Continuity question: Show that $f(x)=0, \forall x\in\mathbb{R}$.

Question

Assume $f:\mathbb{R}\rightarrow\mathbb{R}$ is continuous on $\mathbb{R}$ and such that $f(r)=0$ for every rational number $r$. Show that $f(x)=0, \forall x\in\mathbb{R}$ using the $\varepsilon-\delta$ definition of continuity.

I am attempting to do this by contradiction. If we assume $f(y)\neq 0$ for some irrational number $y$, we should be able to come up with a contradiction to the definition of continuity at point $y$. I am not quite sure how to arrive at the contradiction, though.

Relevant facts:

1. Let $A\subseteq\mathbb{R}, f:A\rightarrow\mathbb{R}$ and $c\in A$. Then $f$ is continuous at $c$ if $\forall\varepsilon>0, \exists\delta>0$ such that if $x\in A$ and $|x-c|<\delta$, then $|f(x)-f(x)|<\varepsilon$.

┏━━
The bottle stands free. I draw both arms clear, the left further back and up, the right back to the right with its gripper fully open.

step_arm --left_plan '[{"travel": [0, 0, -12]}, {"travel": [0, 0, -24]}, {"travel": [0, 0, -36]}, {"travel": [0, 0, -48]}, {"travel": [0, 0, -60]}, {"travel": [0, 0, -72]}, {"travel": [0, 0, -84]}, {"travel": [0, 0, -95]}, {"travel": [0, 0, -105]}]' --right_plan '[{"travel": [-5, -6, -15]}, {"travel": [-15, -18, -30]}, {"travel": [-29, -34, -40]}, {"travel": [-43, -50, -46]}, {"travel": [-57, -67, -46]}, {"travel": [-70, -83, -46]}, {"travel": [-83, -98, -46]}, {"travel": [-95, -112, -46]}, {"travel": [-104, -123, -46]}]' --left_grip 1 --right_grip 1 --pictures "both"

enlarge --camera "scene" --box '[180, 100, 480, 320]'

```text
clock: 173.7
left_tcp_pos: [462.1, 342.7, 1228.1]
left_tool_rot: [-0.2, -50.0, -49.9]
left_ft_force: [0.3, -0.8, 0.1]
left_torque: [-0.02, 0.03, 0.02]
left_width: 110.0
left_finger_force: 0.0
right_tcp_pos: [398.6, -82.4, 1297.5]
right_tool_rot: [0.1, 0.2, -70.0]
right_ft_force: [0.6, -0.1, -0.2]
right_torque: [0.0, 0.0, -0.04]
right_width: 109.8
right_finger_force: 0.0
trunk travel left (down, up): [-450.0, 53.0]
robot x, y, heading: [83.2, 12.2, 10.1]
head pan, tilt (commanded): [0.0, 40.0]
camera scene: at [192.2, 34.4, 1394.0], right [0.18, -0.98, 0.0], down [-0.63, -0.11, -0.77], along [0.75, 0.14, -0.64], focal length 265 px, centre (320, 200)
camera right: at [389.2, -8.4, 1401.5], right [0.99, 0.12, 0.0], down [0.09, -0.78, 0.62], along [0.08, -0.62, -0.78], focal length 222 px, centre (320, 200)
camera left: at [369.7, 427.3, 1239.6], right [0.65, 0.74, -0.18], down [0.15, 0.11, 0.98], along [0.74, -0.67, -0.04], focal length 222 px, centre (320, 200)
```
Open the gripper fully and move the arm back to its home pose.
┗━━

2. If $x,y\in\mathbb{R}$ and $x<y, \exists r\in\mathbb{Q}$ such that $x<r<y$.

3. If $x,y\in\mathbb{R}$ and $x<y, \exists z\in\mathbb{R\setminus Q}$ such that $x<z<y$.

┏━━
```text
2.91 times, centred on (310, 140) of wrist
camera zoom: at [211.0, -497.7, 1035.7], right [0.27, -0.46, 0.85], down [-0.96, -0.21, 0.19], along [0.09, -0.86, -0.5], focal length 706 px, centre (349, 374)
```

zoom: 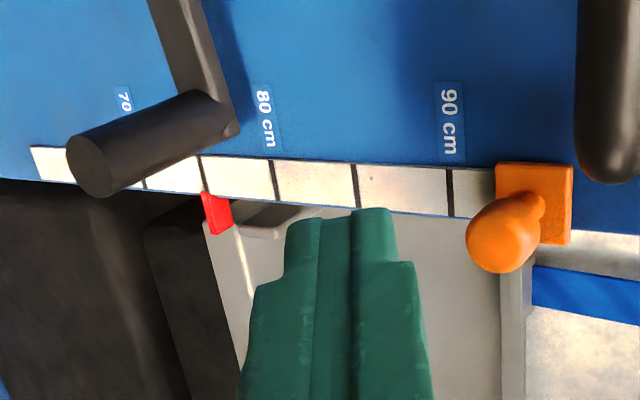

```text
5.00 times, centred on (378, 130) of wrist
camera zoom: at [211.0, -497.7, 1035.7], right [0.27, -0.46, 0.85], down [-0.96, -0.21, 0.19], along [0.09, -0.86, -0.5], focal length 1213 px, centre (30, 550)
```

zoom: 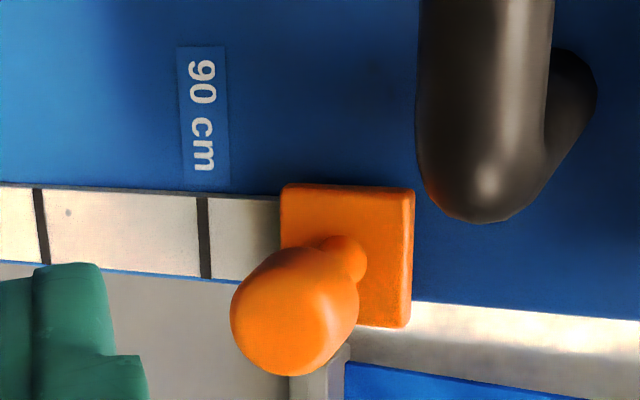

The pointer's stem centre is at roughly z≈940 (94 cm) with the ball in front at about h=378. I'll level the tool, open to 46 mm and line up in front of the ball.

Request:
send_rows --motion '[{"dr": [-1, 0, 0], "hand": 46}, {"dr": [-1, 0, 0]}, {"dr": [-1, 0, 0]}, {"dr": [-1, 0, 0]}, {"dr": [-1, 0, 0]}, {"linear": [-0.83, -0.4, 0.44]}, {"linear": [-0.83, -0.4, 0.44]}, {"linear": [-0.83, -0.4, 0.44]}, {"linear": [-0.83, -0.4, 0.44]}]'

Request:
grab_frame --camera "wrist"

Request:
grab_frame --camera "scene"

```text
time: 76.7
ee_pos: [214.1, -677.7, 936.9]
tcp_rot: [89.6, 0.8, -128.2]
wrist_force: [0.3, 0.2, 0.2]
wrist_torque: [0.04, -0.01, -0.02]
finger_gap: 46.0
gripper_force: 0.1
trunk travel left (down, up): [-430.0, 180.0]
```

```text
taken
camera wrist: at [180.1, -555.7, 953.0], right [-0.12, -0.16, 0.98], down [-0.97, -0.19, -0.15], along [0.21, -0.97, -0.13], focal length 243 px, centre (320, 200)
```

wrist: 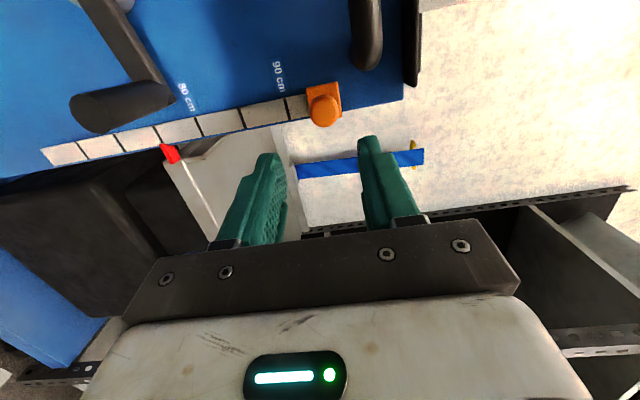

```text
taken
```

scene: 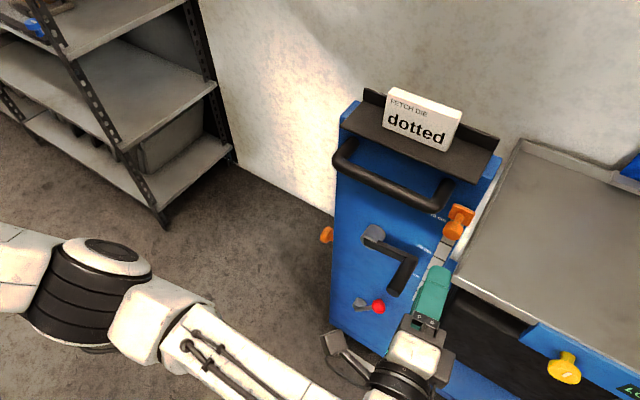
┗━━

The first is just the definition of continuity at a point. The second and third state that between any two real numbers you can find both a rational and irrational number, which I think may come in to play somewhere.

Answer 1

Argue by contradiction:

Suppose there is some irrational $r$ such that $f(r) \neq 0$; let $d := |f(r)|$. If $f$ is continuous on $\Bbb{R}$, then there is some $\delta > 0$ such that $|x-r| < \delta$ only if $|f(x) - f(r)| < d/2$. But there is some rational $x$ such that $|x-r| < \delta$, implying that for that rational $x$ we have $|f(x) - f(r)| = |0 - f(r)| = d > d/2$, a contradiction.

Answer 2

Since $f$ is continuous, given $\epsilon > 0$ there is some $\delta > 0$ so that $|f(x) -f(y)| < \epsilon$ whenever $|x-y|<\delta$. Let $x \in \mathbb{R}$. Then since $\mathbb{Q}$ is dense in $\mathbb{R}$ there is some $q \in \mathbb{Q}$ with $|x-q| < \delta$. Since $f(q) = 0$ and since $f$ is continuous, we have $|f(x) - f(q)| = |f(x)| < \epsilon$. Since this holds for every $\epsilon > 0$, we have $f(x) = 0$.